First, it offers a depressing case study in why Hollywood relies too heavily on the same formula, the same narrative structure, the same pre-sold, instantly recognizable franchise characters, for all its big, expensive, effects-laden movies. A story like A Wrinkle in Time is not remotely like a superhero movie where everyone comes in knowing what to expect: It has to establish its own weird, distinctive mythos, to rope viewers into its quest narrative, and then to figure out how to adapt a climax that’s a psychological battle for your family rather than a battle royale to save the universe.
That’s a hard test for any filmmaker, and especially a filmmaker such as DuVernay, who has been asked to do her first blockbuster in a promising career that peaked, so far, with 2014’s Selma. The whole Marvel narrative machine exists to make it easy for talented young directors to slot right in to a big-budget production; with a weirder, more challenging story, the leap is harder, the risk greater — and the chances of a real flop like this one go way up. So for those of us who want Hollywood to make mass-market movies that are more original and challenging, A Wrinkle in Time is an object lesson in why the system has evolved the way it has: It’s far easier to fail by attempting originality than by pushing all your money into doing the same old, same old thing.

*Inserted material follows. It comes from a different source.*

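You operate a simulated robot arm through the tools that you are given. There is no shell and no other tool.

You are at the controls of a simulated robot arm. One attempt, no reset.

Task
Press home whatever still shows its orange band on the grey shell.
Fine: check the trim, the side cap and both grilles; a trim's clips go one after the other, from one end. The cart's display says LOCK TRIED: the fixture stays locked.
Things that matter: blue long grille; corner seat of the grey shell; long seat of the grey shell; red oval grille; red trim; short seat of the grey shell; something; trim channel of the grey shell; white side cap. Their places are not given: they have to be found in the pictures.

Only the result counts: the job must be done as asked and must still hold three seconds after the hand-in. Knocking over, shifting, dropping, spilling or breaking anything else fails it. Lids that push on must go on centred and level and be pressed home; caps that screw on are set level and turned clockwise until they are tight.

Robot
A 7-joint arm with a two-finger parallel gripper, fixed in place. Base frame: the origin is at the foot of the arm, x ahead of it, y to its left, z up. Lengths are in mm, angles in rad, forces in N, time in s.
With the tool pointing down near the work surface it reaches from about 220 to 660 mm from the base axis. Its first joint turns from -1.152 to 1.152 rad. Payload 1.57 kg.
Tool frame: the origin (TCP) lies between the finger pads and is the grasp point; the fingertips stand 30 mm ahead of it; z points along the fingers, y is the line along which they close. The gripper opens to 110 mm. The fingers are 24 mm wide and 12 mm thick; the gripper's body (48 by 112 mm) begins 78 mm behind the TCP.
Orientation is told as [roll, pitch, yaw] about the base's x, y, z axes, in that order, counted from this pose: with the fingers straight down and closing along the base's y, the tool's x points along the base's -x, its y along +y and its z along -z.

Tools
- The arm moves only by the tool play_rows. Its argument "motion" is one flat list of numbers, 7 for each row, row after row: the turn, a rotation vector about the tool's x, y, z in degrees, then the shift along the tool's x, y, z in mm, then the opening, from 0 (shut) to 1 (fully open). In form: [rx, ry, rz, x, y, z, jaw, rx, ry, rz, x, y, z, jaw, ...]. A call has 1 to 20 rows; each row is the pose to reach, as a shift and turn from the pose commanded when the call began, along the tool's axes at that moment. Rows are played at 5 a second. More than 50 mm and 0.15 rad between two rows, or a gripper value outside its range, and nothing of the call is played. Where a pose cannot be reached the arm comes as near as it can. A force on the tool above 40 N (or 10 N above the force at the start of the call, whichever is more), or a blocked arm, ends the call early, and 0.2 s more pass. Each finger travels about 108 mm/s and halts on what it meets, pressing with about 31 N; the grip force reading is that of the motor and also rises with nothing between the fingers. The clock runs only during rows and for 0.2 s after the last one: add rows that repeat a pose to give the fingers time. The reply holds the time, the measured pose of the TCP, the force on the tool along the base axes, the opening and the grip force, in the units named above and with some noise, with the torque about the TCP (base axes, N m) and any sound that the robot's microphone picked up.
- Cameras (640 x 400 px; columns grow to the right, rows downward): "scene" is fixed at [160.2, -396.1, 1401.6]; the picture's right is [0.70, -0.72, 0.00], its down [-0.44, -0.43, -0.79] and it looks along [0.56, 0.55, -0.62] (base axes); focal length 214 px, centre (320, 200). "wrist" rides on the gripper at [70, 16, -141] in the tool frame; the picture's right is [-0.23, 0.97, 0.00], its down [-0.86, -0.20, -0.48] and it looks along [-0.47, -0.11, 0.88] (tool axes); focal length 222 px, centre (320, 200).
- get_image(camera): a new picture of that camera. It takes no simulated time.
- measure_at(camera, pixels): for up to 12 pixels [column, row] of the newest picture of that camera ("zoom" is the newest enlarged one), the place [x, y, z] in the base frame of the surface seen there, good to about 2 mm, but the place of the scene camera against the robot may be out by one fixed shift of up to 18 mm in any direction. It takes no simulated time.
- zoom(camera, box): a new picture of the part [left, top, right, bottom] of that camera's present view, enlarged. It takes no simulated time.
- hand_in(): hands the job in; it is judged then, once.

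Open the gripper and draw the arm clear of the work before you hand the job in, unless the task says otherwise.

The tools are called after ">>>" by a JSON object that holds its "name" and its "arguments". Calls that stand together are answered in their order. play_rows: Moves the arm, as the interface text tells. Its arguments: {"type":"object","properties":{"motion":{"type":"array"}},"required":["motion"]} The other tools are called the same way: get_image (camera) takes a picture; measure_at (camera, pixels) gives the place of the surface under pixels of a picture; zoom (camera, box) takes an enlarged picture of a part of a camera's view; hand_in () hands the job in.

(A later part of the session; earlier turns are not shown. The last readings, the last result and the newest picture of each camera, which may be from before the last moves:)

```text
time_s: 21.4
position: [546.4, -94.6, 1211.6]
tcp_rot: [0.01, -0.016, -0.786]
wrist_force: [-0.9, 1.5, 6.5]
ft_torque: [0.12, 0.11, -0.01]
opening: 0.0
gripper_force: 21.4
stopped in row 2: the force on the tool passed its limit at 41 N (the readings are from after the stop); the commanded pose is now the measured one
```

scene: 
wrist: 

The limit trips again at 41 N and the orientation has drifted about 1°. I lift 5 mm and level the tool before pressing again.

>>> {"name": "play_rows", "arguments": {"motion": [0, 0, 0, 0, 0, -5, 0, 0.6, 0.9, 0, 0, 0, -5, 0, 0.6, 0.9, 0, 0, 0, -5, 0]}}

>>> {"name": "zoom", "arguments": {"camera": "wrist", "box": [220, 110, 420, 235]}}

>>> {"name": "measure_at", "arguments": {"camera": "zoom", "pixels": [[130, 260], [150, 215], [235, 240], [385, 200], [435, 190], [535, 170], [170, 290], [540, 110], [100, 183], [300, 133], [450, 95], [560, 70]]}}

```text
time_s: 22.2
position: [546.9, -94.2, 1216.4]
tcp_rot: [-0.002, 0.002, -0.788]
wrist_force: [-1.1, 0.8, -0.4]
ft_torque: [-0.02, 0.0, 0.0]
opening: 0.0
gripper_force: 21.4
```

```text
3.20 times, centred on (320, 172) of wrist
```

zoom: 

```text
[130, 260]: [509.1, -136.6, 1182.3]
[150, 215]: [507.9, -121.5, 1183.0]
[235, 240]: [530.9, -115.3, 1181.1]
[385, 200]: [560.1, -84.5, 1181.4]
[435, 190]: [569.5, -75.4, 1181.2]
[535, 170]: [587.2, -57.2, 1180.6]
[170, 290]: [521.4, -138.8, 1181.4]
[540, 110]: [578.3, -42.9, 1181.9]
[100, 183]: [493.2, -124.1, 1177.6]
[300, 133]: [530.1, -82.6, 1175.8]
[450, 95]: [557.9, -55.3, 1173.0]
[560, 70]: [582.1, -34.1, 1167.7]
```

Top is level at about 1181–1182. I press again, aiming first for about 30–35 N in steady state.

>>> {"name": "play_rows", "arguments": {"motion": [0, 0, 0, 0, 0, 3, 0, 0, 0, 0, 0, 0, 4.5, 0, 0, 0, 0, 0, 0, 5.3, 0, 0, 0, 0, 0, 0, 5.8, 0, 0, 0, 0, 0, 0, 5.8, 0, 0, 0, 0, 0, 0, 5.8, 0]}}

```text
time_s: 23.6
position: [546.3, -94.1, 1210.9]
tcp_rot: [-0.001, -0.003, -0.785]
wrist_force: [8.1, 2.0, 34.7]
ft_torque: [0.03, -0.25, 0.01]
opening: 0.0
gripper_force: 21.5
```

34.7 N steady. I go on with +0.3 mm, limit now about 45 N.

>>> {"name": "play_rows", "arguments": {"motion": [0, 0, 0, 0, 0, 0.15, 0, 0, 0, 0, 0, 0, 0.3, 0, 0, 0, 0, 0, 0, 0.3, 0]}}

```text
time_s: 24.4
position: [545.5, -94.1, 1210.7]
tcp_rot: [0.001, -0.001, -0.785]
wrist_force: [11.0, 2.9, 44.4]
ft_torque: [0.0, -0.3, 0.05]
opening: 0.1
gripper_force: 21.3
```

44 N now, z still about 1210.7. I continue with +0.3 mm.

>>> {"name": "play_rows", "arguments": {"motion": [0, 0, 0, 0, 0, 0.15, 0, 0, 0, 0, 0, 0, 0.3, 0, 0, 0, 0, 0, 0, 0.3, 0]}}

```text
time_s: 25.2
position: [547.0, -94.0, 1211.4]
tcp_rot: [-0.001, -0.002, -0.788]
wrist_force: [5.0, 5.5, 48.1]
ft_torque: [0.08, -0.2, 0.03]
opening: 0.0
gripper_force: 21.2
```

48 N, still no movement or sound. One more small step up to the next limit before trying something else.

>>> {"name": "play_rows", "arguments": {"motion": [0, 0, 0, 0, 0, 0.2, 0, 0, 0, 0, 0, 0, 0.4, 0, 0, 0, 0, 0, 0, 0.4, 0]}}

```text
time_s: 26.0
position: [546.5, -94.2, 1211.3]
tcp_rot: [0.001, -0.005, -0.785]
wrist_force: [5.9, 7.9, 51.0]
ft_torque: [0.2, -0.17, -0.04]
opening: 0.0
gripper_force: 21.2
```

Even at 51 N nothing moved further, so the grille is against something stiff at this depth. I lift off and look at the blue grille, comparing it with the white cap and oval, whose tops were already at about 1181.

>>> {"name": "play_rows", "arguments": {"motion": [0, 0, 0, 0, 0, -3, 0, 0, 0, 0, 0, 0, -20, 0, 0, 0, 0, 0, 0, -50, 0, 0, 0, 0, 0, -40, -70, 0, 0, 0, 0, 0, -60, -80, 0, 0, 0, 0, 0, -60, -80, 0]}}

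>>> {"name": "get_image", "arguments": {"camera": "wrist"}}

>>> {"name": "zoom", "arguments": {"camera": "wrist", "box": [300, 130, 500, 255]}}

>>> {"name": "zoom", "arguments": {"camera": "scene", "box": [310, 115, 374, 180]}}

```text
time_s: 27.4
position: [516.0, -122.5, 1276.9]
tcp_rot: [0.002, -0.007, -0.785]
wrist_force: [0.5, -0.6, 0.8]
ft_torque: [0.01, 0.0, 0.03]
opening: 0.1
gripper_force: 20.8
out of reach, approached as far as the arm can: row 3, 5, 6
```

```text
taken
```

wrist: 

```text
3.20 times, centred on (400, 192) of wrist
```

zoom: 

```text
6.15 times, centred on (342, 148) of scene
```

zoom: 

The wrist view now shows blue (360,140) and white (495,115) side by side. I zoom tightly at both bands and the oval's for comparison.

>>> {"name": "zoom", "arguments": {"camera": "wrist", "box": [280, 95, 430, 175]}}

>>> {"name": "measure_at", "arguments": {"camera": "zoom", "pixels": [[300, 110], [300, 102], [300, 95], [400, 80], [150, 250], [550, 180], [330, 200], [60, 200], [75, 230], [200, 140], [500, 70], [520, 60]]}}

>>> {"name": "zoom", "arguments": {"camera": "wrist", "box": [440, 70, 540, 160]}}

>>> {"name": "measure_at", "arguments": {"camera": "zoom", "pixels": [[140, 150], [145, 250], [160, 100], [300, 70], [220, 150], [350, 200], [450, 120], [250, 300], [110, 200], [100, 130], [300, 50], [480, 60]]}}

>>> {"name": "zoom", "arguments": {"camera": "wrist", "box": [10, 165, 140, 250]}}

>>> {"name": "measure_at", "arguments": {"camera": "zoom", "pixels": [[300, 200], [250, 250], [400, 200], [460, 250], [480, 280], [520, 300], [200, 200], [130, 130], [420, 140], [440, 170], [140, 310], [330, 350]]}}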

Second, what the movie does with the source material’s religious themes is a fascinating distillation of America’s religious evolution in the 50-odd years since the novel appeared. L’Engle was a theologically serious liberal-leaning Christian, which put her close to the country’s religious and cultural center in the early 1960s; A Wrinkle in Time was criticized by more conservative Christians for its syncretistic touches, particularly a line that puts Einstein and the Buddha alongside Jesus in a list of warriors for the light.
In DuVernay’s adaptation, that line is still there — but now Jesus isn’t on the list at all, having been replaced by Gandhi even as the novel’s Biblical quotations and allusions have been replaced by quotations from Rumi and Kahlil Gibran and allusions to the gospel according to Saint Oprah. The novel’s liberal Christianity, in other words, once controversial for its lack of perfect orthodoxy, is now controversial for its Christianity — so much so that it felt perfectly natural for an adaptation aimed at the present-day mainstream to transplant in “spiritual but not religious” doctrines instead.

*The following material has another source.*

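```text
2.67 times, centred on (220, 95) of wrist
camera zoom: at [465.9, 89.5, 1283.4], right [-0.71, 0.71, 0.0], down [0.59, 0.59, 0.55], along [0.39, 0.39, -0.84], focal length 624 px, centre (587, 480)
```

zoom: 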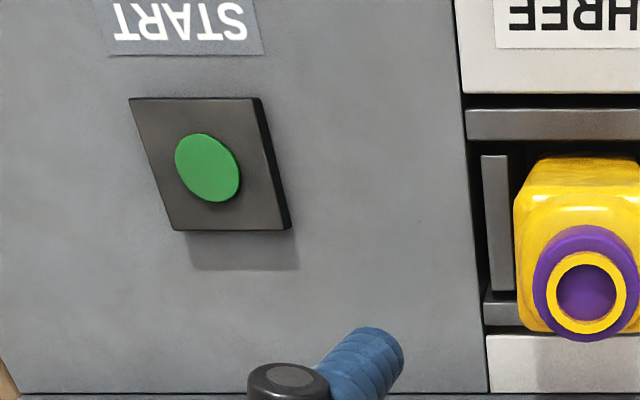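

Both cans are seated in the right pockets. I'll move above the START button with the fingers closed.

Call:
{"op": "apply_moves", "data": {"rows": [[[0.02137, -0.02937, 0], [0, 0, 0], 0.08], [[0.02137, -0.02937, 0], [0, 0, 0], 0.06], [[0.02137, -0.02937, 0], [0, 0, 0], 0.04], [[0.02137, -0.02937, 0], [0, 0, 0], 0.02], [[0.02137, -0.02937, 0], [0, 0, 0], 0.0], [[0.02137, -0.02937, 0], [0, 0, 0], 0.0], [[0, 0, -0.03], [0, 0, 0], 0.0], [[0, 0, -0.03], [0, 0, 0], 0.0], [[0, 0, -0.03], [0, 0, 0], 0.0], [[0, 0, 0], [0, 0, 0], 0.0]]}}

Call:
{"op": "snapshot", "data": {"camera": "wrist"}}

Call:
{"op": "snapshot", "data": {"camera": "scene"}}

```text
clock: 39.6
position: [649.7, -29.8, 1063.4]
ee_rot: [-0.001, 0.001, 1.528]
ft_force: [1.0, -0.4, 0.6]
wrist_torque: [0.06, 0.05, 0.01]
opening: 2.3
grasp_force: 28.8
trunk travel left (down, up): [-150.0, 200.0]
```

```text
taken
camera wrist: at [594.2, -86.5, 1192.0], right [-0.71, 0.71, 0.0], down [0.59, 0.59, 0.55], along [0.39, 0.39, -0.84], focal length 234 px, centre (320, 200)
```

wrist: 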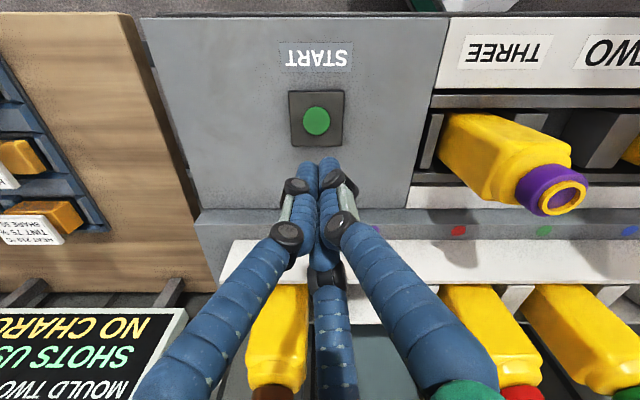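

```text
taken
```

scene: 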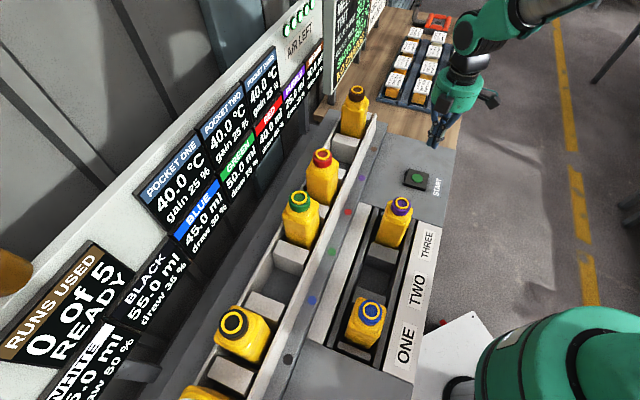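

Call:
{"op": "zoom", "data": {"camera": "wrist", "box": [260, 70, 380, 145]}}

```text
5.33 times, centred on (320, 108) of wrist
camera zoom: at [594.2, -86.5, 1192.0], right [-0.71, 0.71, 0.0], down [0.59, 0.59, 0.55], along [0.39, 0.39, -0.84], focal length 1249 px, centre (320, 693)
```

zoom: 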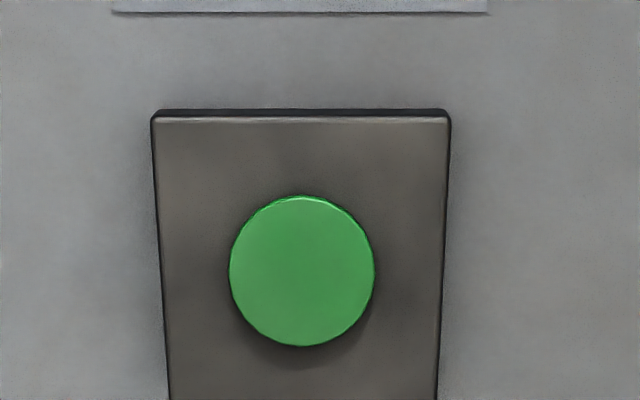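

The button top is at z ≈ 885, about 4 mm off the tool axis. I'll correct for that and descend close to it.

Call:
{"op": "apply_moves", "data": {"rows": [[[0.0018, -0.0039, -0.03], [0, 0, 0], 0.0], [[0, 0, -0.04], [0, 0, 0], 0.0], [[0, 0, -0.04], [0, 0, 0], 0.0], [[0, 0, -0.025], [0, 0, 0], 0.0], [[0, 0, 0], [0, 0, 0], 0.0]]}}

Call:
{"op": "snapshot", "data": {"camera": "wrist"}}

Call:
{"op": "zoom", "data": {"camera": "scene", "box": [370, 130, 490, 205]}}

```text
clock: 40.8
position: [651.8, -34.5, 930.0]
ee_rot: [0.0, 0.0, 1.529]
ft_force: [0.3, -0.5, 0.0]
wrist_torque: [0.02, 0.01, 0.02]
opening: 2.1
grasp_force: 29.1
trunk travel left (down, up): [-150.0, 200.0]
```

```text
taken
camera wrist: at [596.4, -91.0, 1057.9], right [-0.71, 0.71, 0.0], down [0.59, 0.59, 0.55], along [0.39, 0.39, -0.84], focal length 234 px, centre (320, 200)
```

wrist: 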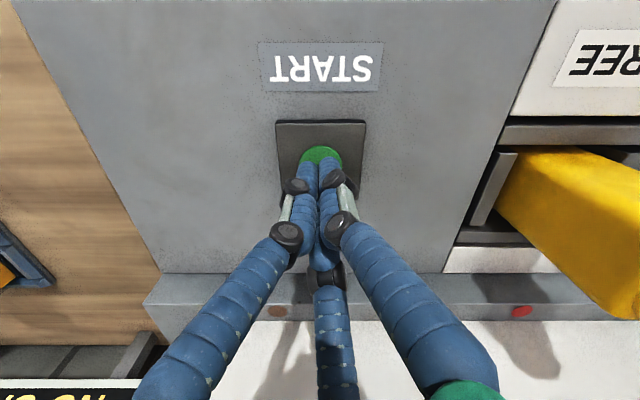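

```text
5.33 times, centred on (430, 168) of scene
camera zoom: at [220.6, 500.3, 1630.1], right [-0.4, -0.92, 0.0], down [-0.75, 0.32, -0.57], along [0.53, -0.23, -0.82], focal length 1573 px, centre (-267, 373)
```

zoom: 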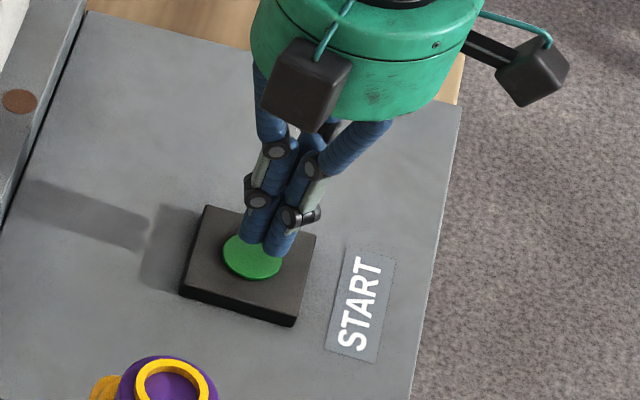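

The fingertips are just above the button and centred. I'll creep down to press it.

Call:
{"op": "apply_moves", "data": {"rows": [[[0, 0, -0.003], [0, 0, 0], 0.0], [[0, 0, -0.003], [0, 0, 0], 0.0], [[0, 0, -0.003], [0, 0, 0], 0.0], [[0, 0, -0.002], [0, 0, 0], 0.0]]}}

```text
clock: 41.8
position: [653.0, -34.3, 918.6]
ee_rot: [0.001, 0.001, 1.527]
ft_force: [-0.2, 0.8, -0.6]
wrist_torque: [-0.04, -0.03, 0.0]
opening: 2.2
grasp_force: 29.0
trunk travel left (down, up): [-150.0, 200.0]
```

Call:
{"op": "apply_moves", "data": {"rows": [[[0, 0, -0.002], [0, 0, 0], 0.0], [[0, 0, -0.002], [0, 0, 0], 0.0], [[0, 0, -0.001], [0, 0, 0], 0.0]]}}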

Finally, A Wrinkle in Time is interesting as an object lesson in how making a story more multicultural doesn’t always serve the cause of portraying real diversity — the diversity not just of color but of class and attitude and type.
The movie’s publicity campaign has leaned hard on the fact that this is a female African-American director remaking a classic WASPy novel with multiracial characters, seeking the same multicultural cachet that lately propelled Black Panther to success. But what’s striking about the result, as Alyssa Rosenberg and Christine Emba of the Washington Post noted in a conversation on the film, is how blandly upper middle class the multiracial SoCal setting turns out to be, and how many interestingly complexifying details from the novel — Calvin’s large shanty-Irish family, and the fact that he never has enough to eat; Meg and Charles Wallace’s older twin brothers, whose normalcy and lack of genius make for a contrast within the Murry family — are simply written out.
Meanwhile, the Oprah/Reese/Mindy troika, whose characters in the novel dress like homeless people, appear as beautiful demi-goddesses throughout — as though the filmmakers didn’t want their diversitopia to appear anything except gorgeous and immaculate, an impulse of the kind that does not serve art.
I can easily imagine a world in which the crusade for diversity in Hollywood, for more female power and minority representation, ends up enriching mainstream cinema with a richer array of human stories. But A Wrinkle in Time shows the other possibility: a world in which stories become more multiracial mostly as a way for Hollywood to feel better about the fact that everything else about its movies has become more hackneyed, lame, and flat.